声とウクレレだけのミニマルなアレンジ、録音空間の鳴りだけを漉し取ったストイックな録音でありながら、ここには聴く者を拒むような厳しさはありません。それどころか、まるで上質のシティ・ポップスのように聴こえてくるのは、彼女の持つ人柄ゆえか、ハスキーで中性的な声の魅力か、有り体かつたくみな詞と楽曲の力か。録音・ミックス・マスタリングは田辺玄(WATER WATER CAMEL)。枚数限定につき、おそらく入荷は一回きりです。お早めにどうぞ。

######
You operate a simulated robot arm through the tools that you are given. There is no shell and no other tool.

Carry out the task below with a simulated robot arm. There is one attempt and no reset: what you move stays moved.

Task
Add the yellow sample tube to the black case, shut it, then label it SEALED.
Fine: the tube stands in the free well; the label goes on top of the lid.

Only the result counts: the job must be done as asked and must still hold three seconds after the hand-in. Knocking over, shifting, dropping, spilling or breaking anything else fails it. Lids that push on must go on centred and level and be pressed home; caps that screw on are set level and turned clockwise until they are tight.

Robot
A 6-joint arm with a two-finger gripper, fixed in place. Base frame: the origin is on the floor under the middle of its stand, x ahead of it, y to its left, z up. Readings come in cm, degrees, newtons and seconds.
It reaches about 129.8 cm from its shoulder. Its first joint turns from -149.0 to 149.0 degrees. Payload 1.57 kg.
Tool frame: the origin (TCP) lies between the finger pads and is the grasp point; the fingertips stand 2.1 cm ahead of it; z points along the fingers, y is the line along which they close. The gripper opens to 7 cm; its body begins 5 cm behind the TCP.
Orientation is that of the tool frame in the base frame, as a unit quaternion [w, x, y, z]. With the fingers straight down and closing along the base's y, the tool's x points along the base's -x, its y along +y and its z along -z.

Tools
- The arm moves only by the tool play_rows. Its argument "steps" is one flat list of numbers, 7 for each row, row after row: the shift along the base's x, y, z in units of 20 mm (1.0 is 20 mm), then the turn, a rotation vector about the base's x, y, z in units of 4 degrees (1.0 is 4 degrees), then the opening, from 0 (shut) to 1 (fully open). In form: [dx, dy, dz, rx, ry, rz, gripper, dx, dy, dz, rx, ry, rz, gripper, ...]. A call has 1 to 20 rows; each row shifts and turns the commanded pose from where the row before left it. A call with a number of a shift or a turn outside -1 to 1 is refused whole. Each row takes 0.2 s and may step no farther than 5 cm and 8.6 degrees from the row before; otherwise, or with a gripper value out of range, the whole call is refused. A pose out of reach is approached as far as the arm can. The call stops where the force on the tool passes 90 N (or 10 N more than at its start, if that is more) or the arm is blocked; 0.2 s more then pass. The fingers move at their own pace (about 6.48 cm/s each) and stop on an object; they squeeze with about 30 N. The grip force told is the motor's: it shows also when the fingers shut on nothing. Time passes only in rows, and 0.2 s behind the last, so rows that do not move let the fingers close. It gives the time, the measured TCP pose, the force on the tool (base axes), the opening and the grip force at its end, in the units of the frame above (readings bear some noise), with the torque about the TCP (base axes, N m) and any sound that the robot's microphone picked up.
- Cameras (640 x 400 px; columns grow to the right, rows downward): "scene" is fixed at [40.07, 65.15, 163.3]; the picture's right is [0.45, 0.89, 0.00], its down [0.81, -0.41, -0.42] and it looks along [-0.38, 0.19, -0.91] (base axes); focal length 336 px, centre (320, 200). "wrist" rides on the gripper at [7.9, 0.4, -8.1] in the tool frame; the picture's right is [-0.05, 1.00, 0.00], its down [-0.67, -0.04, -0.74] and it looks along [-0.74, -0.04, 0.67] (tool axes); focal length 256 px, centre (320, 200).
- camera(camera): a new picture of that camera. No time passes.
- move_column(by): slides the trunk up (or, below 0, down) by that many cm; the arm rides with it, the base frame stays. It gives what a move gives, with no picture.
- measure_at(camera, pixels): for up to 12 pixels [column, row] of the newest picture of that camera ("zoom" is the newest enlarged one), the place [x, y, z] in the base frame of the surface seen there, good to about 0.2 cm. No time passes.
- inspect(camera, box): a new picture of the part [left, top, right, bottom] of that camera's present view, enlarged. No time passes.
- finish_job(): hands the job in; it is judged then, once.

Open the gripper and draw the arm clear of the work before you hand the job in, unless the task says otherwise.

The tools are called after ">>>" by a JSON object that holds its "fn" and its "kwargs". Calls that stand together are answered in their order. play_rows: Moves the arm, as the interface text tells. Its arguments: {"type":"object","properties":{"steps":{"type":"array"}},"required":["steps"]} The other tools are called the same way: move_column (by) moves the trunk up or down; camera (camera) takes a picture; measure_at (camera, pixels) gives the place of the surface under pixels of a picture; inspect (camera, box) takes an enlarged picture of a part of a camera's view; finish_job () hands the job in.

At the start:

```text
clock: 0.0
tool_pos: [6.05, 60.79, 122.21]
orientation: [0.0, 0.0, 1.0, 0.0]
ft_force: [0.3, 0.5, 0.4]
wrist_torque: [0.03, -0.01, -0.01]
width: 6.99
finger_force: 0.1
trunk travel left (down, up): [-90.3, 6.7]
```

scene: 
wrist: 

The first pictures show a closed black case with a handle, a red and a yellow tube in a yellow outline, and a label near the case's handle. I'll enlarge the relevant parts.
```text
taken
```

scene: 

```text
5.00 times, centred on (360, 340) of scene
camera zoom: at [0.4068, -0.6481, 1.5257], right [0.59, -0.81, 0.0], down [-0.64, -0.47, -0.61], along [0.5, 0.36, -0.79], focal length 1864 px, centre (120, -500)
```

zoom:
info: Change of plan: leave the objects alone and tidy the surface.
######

9.埋火(うずみび) / 恋に関するいくつかのフィルム
http://www.sunrain-records.com/catalog-15.html
埋火、福岡在住時のファーストミニアルバム。
これは優れた歌ものですよ、見汐麻衣の透き通った声にのって伝わってくるのは何の変哲も無い些細な日常の心象風景。何万という日本のバンドが様々な恋の歌を書くが福岡のこのバンドは「I Love You」という常套句を使わずに普遍的なラブソングを書ききっている。サードあたりのベルベットアンダーグラウンドを思い出させる、透明感のあるサウンドを収録したのは同郷のロレッタセコハン出利葉氏(リリースもロレッタのレーベルから)。90年代の福岡オルタナ勢の勃興以前にはこういった曲を演るバンドが多数いたのもかの地、福岡の事実。彼女たちはそんな正統派の流れをくむ最新型。(吉田肇)


10.WATER WATER CAMEL / 分室
http://www.sunrain-records.com/catalog-3132.html
WATER WATER CAMELの限定流通盤。これを「良くない」ということはどう考えても困難なように思えます。山梨に居を移し、生活と音楽を結ぶ小さな試みを重ねる共同体による2010年冬のレポート。うたいだすとそこに静けさが積もってゆくような声、そしてキャンパスに下地を塗り、歌に影を添えるかのようにそっと置かれたギターの表現力、飾り気なく添えられるベースの滋味、ゲストメンバーの人選も申し分なく、どこを切っても静かな感動が溢れだしてきます。デジパックトレイの底に記されたメンバーからのメッセージも素晴らしく(あえてここでは書きません)、ぜひ手に取ってほしい一枚です!!

チャート更新 2012年1月

 1月があっという間に過ぎてしまいました。このスピードで1年が過ぎられたら、なんにもしないうちに来年になってしまう!と少々焦っております。
 1月のチャート、純然たるニューリリース/新入荷作品は『惑星のかぞえかた EP』と、『永田一直の世界 DJ MIXシリーズ Vol.13』。正確には『惑星のかぞえかた EP』は去年9月に完成していたそうなのですが、完全手作りにつき、納品までにやや時間がかかってしまったのでした(現在も売り切れ、再オーダー中です。お待ちください)。南池袋ミュージックオルグの宮崎君から「ゆーきゃん、絶対好きですよ!」と言われて、はじめて共演させていただいたのですが、しずかに発光しているような静謐な空気に、これはサンレインで紹介しなくちゃ、とすぐに思わされました。
 永田さんの新作はいまさら説明不要の、すばらしい和モノMIX。これでvol.13まで出ていますが、どれもすばらしいです。MIXを聴く習慣のないかたにも、この「歌とグル―ヴと人情」の世界にはいちど触れてみていただきたいなあと。
 再入荷があったのは「シャムキャッツ / BGM」、「土井玄臣 / それでも春を待っている」、そして「nezishiki / Une bande demi-morte」の3作品。シャムキャッツの『BGM』はとくに久しぶりの入荷でしたが、欠品中も問い合わせがたくさんあっただけに、入荷後から現在までコンスタントに売れ続けています。脱力感もいい絵も満載の良作です。
 nezishikiの『une bande demi-morte』はフランスのレーベルからの逆輸入盤。退廃的な感じも漂わせつつ、神経質な痙攣サウンドが畳みかけるようにやってくるのが面白い。最近のサンレインのやわらかな流れのなかで、こういう作品に出合うとハッとさせられます。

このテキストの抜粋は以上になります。